> SOURCE PASSAGE
Drying Rivers, Dying Fish

Print Friendly
Brown desert with curved impression of riverbed, many streams branching off it

Brown desert with curved impression of riverbed, many streams branching off it Source: A river ran through it

The dry Colorado River delta in the Baja/Sonoran desert may leave a fascinating mark on the earth, but ecologists and fish are alarmed. Human use and climate change are draining rivers around the world, endangering fish and entire ecosystems in the process.

When rivers dry up, the food chain gets shorter, claims a study published an October 2010 issue of Science. Large-bodied fish, which are top river predators, cannot survive in the low oxygen-high temperature conditions of drought and thus perish.

Robot agent transcripts:
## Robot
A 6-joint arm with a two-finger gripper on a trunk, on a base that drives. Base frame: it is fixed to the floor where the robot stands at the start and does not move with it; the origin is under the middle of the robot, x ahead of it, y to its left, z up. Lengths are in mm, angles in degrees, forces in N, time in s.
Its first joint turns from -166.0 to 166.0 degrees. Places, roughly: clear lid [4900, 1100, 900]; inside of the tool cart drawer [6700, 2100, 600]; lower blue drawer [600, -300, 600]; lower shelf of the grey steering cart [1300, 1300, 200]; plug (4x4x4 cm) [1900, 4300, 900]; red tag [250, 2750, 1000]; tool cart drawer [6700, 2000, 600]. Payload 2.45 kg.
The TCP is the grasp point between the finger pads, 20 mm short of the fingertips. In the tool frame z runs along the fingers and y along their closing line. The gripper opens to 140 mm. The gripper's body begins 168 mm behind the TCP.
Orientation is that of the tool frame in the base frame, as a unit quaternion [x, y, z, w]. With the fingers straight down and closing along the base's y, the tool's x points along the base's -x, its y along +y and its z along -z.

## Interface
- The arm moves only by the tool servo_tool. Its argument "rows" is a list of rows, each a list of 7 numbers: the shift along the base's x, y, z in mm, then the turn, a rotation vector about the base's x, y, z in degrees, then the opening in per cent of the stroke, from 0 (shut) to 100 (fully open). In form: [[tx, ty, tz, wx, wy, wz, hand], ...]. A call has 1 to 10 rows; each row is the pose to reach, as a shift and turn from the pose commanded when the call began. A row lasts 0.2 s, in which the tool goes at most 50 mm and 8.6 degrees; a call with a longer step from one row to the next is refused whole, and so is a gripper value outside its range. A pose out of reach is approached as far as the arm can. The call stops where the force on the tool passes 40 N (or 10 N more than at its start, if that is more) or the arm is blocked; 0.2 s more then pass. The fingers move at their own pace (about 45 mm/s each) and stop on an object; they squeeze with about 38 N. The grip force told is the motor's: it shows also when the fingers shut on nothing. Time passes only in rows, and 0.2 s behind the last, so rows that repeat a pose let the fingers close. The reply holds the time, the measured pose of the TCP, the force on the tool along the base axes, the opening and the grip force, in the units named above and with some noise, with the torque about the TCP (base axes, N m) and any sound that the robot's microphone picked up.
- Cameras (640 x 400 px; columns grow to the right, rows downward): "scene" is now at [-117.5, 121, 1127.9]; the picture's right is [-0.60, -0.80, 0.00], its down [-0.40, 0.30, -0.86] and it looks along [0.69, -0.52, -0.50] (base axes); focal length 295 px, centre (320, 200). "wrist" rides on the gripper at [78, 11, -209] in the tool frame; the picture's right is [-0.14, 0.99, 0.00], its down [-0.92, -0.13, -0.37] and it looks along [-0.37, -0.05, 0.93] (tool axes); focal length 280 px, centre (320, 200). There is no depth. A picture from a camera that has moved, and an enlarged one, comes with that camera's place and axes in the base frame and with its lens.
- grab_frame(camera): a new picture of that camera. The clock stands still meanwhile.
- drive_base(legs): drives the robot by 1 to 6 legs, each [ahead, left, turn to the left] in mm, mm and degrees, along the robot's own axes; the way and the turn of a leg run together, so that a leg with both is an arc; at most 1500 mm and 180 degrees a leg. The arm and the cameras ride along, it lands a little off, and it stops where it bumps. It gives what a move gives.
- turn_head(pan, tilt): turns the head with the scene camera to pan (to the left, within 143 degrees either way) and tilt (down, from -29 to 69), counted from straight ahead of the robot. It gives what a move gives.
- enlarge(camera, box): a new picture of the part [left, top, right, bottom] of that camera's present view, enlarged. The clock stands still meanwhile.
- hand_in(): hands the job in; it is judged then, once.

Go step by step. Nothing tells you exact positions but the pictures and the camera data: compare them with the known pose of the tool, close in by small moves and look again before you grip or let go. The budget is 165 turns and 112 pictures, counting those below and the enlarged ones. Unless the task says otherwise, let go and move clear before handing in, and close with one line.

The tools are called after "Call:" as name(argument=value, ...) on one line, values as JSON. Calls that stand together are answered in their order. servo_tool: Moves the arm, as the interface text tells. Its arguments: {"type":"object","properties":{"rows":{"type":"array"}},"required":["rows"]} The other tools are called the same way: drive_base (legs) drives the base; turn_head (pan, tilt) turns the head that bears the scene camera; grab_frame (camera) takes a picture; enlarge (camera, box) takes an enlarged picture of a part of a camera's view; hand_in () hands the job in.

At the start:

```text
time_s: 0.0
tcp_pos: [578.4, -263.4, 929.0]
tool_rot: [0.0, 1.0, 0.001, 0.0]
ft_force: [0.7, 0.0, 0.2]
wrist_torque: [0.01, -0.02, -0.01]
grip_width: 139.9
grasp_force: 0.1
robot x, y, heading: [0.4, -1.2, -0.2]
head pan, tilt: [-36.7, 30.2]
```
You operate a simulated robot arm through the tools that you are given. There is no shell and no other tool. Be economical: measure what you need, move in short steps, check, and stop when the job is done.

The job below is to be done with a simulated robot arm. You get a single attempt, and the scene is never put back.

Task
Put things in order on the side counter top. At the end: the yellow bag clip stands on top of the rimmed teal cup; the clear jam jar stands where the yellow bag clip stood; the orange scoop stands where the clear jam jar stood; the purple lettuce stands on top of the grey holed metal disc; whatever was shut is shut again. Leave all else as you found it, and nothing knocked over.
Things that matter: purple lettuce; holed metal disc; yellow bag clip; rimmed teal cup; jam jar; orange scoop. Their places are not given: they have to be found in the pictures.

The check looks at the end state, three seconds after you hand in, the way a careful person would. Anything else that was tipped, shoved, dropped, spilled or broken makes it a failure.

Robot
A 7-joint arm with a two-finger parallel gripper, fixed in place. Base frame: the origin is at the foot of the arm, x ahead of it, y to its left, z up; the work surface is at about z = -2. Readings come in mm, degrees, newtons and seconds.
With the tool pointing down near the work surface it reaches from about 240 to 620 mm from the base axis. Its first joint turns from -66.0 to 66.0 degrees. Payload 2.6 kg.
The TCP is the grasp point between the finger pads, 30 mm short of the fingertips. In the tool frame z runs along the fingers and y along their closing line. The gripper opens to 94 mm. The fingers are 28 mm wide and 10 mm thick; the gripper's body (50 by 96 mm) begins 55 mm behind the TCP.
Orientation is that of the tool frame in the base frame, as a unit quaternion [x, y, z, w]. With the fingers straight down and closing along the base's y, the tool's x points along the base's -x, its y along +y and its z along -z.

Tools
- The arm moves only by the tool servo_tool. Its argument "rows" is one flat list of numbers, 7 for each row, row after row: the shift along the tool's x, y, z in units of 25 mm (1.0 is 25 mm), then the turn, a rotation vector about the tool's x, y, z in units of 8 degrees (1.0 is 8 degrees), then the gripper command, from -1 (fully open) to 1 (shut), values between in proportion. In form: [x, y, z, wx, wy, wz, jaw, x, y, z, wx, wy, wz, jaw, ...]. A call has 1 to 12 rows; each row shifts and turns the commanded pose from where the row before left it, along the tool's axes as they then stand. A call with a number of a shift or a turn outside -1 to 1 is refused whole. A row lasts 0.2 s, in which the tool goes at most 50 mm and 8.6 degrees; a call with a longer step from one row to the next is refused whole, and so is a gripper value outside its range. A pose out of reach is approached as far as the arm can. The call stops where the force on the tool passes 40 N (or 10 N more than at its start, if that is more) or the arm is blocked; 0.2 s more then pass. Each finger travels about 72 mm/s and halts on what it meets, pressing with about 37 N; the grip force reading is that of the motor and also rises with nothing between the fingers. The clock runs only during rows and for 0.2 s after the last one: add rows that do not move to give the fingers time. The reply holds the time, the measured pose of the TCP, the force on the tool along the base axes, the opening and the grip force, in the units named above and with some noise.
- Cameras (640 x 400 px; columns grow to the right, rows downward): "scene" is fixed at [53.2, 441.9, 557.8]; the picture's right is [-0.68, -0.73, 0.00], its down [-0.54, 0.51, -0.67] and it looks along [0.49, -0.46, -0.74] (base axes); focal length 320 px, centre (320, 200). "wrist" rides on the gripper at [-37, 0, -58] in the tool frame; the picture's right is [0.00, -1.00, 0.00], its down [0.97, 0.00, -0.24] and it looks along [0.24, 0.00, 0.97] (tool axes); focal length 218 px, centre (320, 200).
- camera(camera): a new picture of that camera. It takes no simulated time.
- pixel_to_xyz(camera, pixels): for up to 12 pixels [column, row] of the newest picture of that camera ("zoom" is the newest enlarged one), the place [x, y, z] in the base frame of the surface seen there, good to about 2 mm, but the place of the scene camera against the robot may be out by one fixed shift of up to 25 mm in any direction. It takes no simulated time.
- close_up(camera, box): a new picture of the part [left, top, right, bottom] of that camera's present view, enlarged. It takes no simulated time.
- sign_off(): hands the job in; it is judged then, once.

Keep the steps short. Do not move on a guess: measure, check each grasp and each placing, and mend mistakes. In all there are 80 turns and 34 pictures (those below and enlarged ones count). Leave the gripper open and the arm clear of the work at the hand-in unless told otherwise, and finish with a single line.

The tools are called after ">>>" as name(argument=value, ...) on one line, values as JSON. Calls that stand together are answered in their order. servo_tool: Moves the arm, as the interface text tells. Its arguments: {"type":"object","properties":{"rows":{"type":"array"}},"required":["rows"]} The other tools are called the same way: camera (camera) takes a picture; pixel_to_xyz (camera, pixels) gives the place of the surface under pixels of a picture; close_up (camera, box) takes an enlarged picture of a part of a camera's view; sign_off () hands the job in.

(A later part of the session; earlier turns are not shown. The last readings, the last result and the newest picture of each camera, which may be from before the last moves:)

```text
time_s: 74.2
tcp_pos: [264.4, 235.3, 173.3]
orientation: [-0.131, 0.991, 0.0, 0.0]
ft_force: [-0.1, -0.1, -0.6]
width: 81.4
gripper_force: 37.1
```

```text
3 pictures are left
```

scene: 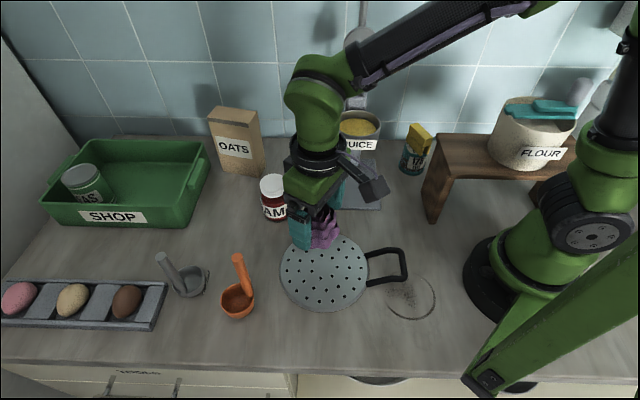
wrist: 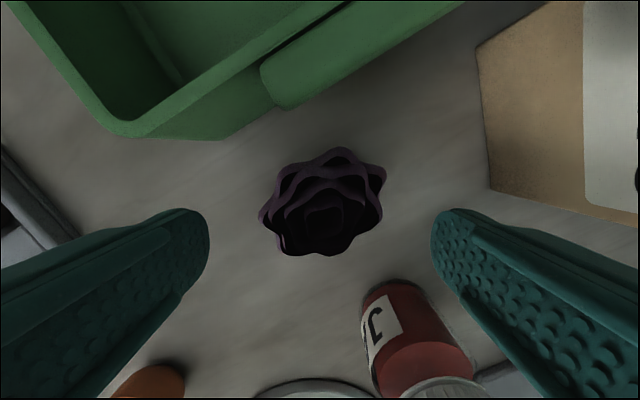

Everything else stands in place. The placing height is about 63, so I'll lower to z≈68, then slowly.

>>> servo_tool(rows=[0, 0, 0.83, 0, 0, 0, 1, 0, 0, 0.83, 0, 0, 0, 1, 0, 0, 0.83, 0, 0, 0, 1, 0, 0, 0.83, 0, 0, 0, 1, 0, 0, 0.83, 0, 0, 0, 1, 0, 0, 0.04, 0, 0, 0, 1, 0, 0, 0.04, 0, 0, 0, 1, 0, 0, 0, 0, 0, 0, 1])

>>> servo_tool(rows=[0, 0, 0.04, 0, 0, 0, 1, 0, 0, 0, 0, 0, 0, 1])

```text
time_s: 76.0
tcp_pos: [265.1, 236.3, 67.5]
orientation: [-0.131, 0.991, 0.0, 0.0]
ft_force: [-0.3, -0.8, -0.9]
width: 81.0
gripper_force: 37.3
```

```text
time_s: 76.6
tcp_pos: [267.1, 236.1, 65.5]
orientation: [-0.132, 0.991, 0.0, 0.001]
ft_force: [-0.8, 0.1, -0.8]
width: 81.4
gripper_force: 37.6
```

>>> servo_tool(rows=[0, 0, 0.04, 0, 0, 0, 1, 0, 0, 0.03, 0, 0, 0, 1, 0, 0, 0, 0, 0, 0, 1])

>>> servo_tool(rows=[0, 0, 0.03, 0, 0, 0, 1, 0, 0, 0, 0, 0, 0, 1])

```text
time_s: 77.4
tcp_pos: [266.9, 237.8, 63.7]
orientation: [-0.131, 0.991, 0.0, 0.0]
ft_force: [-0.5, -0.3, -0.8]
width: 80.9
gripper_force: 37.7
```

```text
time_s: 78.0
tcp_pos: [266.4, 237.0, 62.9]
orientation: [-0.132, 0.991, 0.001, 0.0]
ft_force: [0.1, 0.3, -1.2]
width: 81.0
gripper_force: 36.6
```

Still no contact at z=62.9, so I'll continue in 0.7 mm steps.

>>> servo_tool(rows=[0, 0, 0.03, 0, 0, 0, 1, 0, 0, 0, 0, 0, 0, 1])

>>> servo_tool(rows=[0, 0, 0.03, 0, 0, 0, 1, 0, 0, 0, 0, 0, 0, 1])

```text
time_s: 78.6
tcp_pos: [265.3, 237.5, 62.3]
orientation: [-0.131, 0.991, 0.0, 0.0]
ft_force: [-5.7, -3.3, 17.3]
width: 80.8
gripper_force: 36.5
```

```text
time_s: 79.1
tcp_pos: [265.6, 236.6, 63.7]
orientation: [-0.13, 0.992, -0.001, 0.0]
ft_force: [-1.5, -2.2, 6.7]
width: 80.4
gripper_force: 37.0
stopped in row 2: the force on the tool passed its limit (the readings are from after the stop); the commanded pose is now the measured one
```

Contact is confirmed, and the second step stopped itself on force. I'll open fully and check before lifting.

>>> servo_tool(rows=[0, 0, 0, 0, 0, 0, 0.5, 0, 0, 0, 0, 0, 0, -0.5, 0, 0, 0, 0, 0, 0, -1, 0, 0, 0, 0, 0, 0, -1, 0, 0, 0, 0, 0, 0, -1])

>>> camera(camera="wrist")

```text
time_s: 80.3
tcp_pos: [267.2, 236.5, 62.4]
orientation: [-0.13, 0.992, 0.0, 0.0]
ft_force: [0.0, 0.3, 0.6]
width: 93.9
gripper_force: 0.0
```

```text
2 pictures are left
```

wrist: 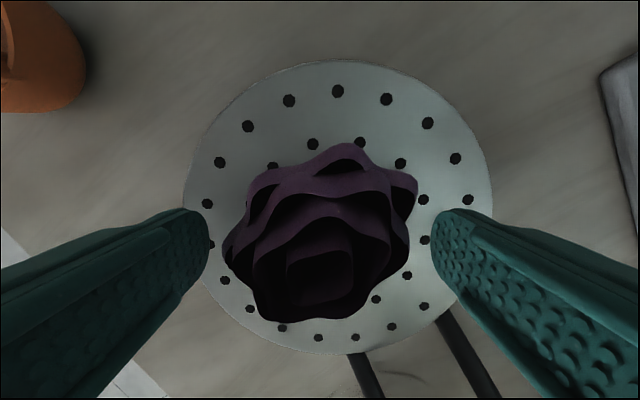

> EXERCISES
1/ Retype the section of the source passage that opens with "Drying Rivers, Dying" and closes with "in the process.".
2/ Go on with the source passage that begins "Drying Rivers, Dying" from its last line.

> ANSWER SET
1/
Drying Rivers, Dying Fish

Print Friendly
Brown desert with curved impression of riverbed, many streams branching off it

Brown desert with curved impression of riverbed, many streams branching off it Source: A river ran through it

The dry Colorado River delta in the Baja/Sonoran desert may leave a fascinating mark on the earth, but ecologists and fish are alarmed. Human use and climate change are draining rivers around the world, endangering fish and entire ecosystems in the process.

2/
Drought is not the only factor simplifying food chains. Increased flooding is also playing a role. Flooding creates higher flows, which “take out the middle men in the food web, making fish feed lower in the food chain,” said John Sabo, a biologist at Arizona State University and lead author of the report.

Still, the effects of drought are more catastrophic for fish and longer lasting.

As the lifeblood of ecosystems, rivers’ abilities to maintain their natural flow variations are important for their proper functioning, as the study indicates. An increase in droughts, which climate change research predicts, will not only threaten food chains, but also agriculture and recreation.